>> Start Selected passage

Comments on the World Development Report for 2021: “Data for Better Lives” by Alan Hudson & Jorge Florez.
At Global Integrity, our focus is on supporting governance reformers and change agents around the world as they seek to address corruption and improve the use of public resources. Our strategy is based on the fact that these are complex and fundamentally political challenges that are not amenable to blueprint technical solutions. And our approach centers on supporting the locally-led, problem-focused, data-powered, cycles of learning and adaptation through which effective solutions to governance-related challenges emerge.
As such, we have lots of experience of exploring whether and how data can support processes of learning and adaptation through which local actors can lead the way in addressing complex challenges, by designing and implementing policies that shift the power dynamics and patterns of incentives that shape behaviors and hold problems in place.
Data and learning are part of our DNA. Therefore, we were excited to learn earlier this year that the World Bank’s World Development Report for 2021 will focus on “Data for Better Lives”, and are happy to have the opportunity to respond to the concept note. The consultation process seems to have been focused on trying to collect interesting examples that fit within the existing conceptual framework, and make the case that data can, indeed, contribute to better lives. Our response to the concept note and our suggestions for how to move forward, go beyond this. We hope nevertheless that our constructive feedback provides useful food for thought.
In our view, what would be most useful is a World Development Report that uses and analyses examples not to illustrate the argument currently made in the concept note, but instead to provide an overview of what is known, and what is not known, about the various pathways and associated obstacles that run from data to better development outcomes. And then, to set out a learning agenda to further advance knowledge and understanding, so that the power of data to fuel development journeys can be harnessed more effectively.
When reviewing the concept note, we were concerned that the framing of the issue does not fully capture the variety of paths that can lead from better data to better lives. The theory of change sketched in figure 1, says nothing about the huge variety of development challenges – and the drivers of behavior that hold development challenges in place – that need to be addressed to ensure better lives.
Data only makes a difference if it informs decisions, influences actions or shapes relationships amongst key actors as they try to address particular challenges. Understanding the key actors, and how their behavior might need to change, and the role that data might play in informing their actions, changing their behavior and shifting relationships, requires a focus on particular development challenges.
Without this, we believe there is a major gap in the conceptual framework which, by giving insufficient attention to the pathways of change, risks resulting in recommendations that are insufficiently nuanced and therefore are not as useful as they might be. A WDR2021 that gives insufficient attention to the diversity of development outcomes, and fails to explore the variety of pathways from data to better lives, would be a missed opportunity.
We look forward to seeing how the WDR2021 evolves and adapts. We wish the team well for the challenge of producing such a report and ensuring it responds to the COVID-19 challenges, and stand ready to engage further with the team.

>> End Selected passage

• Task to complete:
Retype the section of the selected passage that opens with "Without this, we" and closes with "a missed opportunity.".

>> Start Information shown

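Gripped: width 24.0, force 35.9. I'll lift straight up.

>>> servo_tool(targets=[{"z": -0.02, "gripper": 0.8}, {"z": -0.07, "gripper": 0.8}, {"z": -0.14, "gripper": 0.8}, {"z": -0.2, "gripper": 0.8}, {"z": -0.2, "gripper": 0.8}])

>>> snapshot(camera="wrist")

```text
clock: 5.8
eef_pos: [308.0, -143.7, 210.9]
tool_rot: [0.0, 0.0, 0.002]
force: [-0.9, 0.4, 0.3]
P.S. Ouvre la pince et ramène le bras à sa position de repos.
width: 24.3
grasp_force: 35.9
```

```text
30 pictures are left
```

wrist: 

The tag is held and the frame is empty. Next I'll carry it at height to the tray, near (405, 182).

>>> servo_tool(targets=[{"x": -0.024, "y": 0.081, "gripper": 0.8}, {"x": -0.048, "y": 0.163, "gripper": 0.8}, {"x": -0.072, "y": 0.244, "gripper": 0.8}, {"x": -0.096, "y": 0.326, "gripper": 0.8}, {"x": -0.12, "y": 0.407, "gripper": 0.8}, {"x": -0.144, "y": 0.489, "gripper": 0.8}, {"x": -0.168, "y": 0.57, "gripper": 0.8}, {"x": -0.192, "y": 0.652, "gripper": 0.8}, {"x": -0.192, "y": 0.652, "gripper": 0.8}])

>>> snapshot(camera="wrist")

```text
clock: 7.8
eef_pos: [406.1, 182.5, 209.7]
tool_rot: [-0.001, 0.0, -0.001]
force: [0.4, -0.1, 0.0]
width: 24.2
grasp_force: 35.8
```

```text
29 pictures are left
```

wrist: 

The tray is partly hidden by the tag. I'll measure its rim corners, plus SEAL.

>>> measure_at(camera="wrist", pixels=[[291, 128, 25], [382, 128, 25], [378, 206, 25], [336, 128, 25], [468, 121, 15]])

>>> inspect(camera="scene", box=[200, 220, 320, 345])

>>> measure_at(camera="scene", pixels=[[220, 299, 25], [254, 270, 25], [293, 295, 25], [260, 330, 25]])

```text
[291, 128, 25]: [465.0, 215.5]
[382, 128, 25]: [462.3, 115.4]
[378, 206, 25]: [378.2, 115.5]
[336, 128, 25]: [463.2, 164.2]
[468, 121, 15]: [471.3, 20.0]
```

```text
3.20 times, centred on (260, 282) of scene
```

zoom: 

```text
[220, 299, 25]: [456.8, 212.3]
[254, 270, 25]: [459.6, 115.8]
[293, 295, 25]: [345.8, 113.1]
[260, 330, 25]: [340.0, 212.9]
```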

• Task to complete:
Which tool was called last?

>> End Information shown

• Exercise output:
Without this, we believe there is a major gap in the conceptual framework which, by giving insufficient attention to the pathways of change, risks resulting in recommendations that are insufficiently nuanced and therefore are not as useful as they might be. A WDR2021 that gives insufficient attention to the diversity of development outcomes, and fails to explore the variety of pathways from data to better lives, would be a missed opportunity.